* **TEXT TO READ**
— Start —

A debut poetry collection wrangling the various selves we hold and perform—across oceans and within relationships—told through a queer, Nigerian-American lens

At times surreal, at times philosophical, the poems of Strange Beach demarcate a fiercely interior voice inside of queer Black masculinity. Oluwaseun’s speakers—usually, but not specified, as two men—move between watery landscapes, snowy terrains, and domestic conflicts. Each poem proceeds by way of music and melody, allowing themes of masculinity, sex, parental relations, death, and love to conspire within a voice that prioritizes intimate address. 

In announcing their acquisition of the UK edition, after a three-way auction, Strange Beach was described as “a wrangling of the various selves we hold and perform – across oceans and within relationships –  through a highly patterned and textual lyrical play: it is a deeply moving and philosophical tapestry.”

Strange Beach often eschews meaning, preferring, in its deluge of images and emotions, to transmute messages straight to the mind to the reader. Oluwaseun’s poetic influences are clear: Claudia Rankine, Jorie Graham, Louise Gluck, Carl Phillips, Kevin Young, Hannah Sullivan, John Ashberry, and Ocean Vuong. Strange Beach is a searching collection where land and water, body and mind, image and abstraction, are in productive tension, leading to third ways of considering intimacy, selfhood, and desire.

— End —

* **SOURCE EXCERPT**
— Start —

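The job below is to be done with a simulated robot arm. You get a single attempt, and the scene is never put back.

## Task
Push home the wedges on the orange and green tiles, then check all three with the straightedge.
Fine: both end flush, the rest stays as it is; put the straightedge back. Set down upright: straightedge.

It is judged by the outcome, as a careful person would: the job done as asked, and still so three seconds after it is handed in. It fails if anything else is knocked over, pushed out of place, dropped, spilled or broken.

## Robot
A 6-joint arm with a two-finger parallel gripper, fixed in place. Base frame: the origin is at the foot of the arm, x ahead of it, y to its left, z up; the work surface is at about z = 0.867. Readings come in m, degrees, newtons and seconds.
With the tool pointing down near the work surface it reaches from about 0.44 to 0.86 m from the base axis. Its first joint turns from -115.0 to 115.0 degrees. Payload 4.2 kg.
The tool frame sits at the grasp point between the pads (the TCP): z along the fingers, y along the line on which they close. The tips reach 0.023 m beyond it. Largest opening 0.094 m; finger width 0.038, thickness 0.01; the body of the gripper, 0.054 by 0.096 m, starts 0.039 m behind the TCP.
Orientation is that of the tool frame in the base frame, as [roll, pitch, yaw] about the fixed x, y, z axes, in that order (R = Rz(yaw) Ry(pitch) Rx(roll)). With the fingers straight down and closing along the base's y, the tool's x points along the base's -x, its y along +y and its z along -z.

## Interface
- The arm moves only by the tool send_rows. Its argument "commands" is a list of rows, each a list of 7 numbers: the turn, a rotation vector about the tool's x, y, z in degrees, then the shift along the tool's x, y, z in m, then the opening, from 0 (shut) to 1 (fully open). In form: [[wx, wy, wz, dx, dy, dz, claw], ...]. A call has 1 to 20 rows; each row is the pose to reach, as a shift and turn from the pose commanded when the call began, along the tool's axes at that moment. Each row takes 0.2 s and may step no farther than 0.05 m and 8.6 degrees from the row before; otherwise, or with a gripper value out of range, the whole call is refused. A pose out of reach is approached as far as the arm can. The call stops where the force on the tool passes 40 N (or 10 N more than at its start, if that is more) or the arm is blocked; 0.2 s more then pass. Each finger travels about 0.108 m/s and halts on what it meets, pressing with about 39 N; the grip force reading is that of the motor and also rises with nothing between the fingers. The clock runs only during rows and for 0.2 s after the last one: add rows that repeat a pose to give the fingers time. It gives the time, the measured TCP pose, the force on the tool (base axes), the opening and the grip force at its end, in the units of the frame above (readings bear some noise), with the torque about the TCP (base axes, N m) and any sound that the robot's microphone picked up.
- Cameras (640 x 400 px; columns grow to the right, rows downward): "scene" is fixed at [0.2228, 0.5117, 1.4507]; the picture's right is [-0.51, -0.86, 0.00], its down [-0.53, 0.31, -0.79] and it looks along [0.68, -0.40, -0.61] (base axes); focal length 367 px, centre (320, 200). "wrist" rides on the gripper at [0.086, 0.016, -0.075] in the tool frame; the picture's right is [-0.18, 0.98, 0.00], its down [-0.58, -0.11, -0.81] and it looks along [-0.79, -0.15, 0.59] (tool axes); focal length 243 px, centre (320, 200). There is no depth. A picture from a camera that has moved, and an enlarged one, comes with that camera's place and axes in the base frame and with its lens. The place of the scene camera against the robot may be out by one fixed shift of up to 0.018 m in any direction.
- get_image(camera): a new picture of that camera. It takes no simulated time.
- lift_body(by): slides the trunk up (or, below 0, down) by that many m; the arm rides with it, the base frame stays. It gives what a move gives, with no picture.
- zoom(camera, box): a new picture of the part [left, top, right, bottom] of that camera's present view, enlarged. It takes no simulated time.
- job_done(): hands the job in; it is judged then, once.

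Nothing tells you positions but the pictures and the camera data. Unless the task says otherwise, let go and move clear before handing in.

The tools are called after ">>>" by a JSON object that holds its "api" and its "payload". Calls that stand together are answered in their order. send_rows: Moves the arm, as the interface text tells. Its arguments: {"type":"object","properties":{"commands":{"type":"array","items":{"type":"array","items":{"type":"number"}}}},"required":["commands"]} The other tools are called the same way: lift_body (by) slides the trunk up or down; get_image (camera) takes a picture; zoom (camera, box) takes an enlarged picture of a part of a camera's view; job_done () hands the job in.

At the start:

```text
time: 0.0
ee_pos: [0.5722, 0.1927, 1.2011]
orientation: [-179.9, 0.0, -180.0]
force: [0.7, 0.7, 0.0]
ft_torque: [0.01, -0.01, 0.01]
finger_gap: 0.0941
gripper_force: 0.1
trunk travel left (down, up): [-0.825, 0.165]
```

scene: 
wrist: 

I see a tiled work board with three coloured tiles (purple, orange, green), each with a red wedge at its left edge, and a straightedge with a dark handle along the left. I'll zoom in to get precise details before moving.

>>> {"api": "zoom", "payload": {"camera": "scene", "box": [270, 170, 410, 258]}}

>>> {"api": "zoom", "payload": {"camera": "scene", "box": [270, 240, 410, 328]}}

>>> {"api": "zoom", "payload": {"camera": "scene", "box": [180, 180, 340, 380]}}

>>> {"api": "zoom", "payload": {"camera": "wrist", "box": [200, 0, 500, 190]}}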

— End —

* **TO BE DONE**
Write out the text to read from "At times surreal, at" to "prioritizes intimate address.", both included.

* **WRITTEN RESPONSE**
At times surreal, at times philosophical, the poems of Strange Beach demarcate a fiercely interior voice inside of queer Black masculinity. Oluwaseun’s speakers—usually, but not specified, as two men—move between watery landscapes, snowy terrains, and domestic conflicts. Each poem proceeds by way of music and melody, allowing themes of masculinity, sex, parental relations, death, and love to conspire within a voice that prioritizes intimate address.